Stage Costume for Indian (?) Man

After (?) Jean Berain French

Not on view

Hand-colored etching with a design for a stage costume for an Indian man (?), possibly created by Jean I Berain. Entrusted with drawings for costumes, stage sets, and royal ceremonies at the 'Academie Royale de la Musique' since 1680, Berain's ingenious creations took acanthus and laurel leaves, palmettes and grotesques, mixing them with dancers, acrobats, monkeys and satyrs, to create his own, imaginative, theatrical world. His designs were multiplied and disseminated by means of engravings, his design motifs and manner objects becoming highly influential in the closing years of the seventeenth century. This costume was, like many of his designs, possibly designed for his costumes for the performances of the Royal Academy of Music.

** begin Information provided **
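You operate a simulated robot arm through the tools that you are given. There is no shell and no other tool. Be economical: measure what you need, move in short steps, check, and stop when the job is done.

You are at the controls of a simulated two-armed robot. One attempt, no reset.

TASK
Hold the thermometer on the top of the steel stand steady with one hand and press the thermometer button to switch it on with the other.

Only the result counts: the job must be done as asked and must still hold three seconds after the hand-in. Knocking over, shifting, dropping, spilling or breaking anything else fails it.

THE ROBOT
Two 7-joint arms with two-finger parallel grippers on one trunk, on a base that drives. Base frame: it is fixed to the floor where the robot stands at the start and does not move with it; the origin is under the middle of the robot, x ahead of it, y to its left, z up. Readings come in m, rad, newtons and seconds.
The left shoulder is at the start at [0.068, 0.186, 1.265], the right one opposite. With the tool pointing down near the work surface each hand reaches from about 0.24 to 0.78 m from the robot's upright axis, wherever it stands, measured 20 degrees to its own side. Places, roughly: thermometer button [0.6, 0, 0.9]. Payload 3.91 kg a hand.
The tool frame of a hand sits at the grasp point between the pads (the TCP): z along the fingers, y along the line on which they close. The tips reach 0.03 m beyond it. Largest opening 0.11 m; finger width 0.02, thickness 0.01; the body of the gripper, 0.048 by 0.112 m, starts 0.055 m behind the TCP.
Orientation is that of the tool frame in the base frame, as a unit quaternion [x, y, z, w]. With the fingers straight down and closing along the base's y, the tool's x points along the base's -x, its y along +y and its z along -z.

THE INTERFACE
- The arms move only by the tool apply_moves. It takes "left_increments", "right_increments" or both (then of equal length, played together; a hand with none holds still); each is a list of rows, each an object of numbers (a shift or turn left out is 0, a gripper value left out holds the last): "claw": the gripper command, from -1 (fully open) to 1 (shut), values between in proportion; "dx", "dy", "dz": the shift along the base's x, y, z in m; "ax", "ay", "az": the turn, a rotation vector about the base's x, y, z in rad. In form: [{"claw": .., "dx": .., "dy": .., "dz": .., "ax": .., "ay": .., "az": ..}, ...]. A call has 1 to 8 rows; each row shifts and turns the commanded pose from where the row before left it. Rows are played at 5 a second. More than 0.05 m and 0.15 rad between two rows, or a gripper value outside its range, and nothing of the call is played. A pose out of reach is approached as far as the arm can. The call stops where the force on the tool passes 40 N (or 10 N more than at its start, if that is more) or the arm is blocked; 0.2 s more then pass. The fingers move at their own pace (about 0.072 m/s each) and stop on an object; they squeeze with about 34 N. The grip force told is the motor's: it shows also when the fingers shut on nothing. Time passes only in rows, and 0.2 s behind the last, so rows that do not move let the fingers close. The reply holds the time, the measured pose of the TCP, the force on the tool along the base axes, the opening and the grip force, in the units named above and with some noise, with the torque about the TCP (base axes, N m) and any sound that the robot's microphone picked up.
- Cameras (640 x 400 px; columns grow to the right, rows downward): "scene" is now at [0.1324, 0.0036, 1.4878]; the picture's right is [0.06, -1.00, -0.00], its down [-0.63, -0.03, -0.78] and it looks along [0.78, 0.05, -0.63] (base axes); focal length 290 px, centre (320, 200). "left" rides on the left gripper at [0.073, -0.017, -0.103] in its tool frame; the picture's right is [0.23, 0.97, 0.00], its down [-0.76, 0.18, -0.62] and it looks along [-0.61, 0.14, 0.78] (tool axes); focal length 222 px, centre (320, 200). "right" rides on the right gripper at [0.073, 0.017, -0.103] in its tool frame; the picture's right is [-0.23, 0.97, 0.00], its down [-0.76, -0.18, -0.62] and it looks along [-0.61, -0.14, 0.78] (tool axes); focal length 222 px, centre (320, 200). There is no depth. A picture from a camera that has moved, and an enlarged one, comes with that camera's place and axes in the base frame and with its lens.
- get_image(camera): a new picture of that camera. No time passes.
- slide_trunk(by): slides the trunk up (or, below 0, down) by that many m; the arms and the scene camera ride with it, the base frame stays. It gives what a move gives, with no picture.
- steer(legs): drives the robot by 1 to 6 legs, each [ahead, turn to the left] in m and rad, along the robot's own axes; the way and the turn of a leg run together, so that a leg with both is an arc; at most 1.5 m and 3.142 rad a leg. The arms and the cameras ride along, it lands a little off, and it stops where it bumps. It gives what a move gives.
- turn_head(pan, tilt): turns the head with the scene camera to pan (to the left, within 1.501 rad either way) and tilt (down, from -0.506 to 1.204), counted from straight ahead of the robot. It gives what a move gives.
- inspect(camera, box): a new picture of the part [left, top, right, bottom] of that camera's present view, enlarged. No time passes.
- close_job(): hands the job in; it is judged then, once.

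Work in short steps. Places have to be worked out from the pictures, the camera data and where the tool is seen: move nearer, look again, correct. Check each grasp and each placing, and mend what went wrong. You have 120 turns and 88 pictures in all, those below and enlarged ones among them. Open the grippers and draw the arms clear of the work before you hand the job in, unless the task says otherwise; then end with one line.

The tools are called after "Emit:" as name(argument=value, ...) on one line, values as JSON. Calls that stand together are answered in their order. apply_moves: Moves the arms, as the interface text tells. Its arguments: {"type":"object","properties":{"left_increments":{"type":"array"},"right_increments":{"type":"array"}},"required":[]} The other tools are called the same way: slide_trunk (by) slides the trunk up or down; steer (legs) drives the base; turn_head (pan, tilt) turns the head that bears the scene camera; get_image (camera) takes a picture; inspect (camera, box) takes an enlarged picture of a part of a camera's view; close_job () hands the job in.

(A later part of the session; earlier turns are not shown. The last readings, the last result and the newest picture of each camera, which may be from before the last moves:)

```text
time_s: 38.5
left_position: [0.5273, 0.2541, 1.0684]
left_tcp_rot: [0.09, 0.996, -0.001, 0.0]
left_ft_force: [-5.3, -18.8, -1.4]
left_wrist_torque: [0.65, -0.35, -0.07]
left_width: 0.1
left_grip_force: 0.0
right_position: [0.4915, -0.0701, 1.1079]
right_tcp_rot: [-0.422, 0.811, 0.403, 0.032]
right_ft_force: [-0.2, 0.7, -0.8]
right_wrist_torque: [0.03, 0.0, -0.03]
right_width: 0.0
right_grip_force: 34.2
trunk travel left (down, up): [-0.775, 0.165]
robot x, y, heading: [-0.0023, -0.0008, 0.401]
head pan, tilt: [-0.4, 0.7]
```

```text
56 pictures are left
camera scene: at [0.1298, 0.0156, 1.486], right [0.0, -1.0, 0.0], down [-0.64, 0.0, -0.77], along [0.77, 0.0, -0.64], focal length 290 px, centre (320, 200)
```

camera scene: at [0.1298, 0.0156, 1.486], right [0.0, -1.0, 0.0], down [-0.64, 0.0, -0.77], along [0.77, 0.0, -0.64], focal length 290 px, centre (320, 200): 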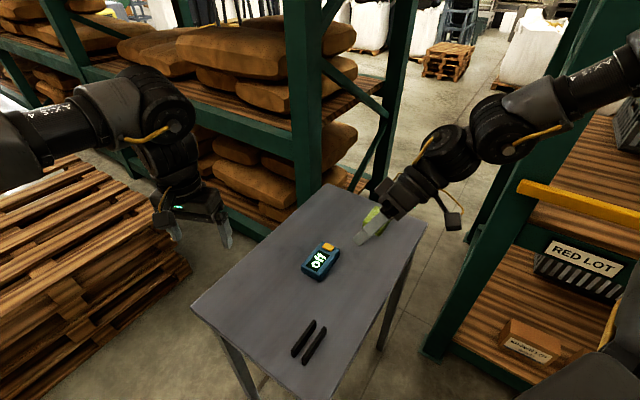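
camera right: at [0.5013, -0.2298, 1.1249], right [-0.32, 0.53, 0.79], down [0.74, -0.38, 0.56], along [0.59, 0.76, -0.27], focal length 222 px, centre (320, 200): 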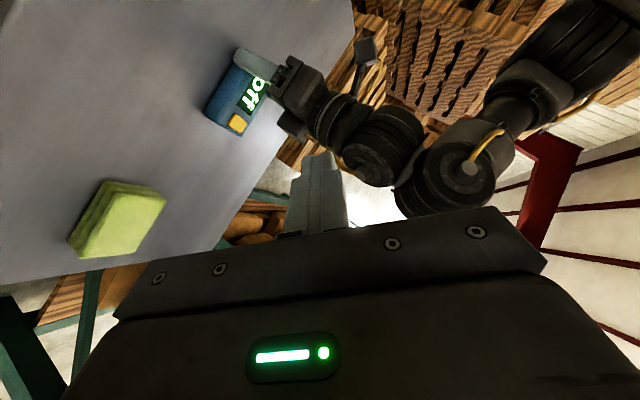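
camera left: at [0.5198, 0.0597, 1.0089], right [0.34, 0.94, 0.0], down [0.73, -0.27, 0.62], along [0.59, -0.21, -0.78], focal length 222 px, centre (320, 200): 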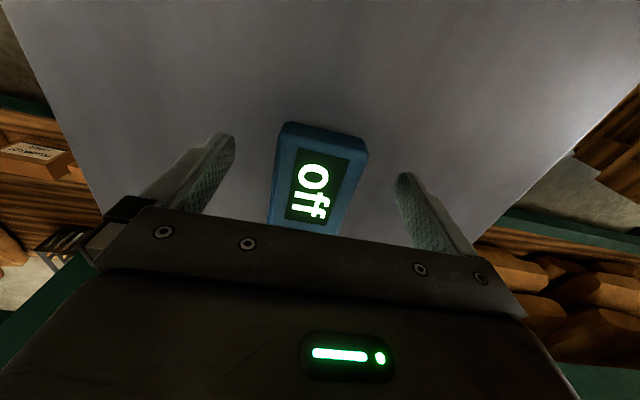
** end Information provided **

The costume in this plate is made up of a justaucorps with knee-length skirt, decorated with yellow grotesques flanked by scrolling motifs, bordered by yellow strapwork with red stones, and with tassels on the hem of the skirt, a red cape with two silver collars with red stones, white fringed border, and scrolling arabesques executed with white, pink hose and white boots, embellished with red stones. The puff sleeves are white, with horizontal, blue stripes, and have cuffs above the elbow and around the wrist. A turban, made up of a striped, blue-and-white fabric that matches the sleeves, jeweled with red stones, and topped by a bundle of large, pink feathers, covers the hair.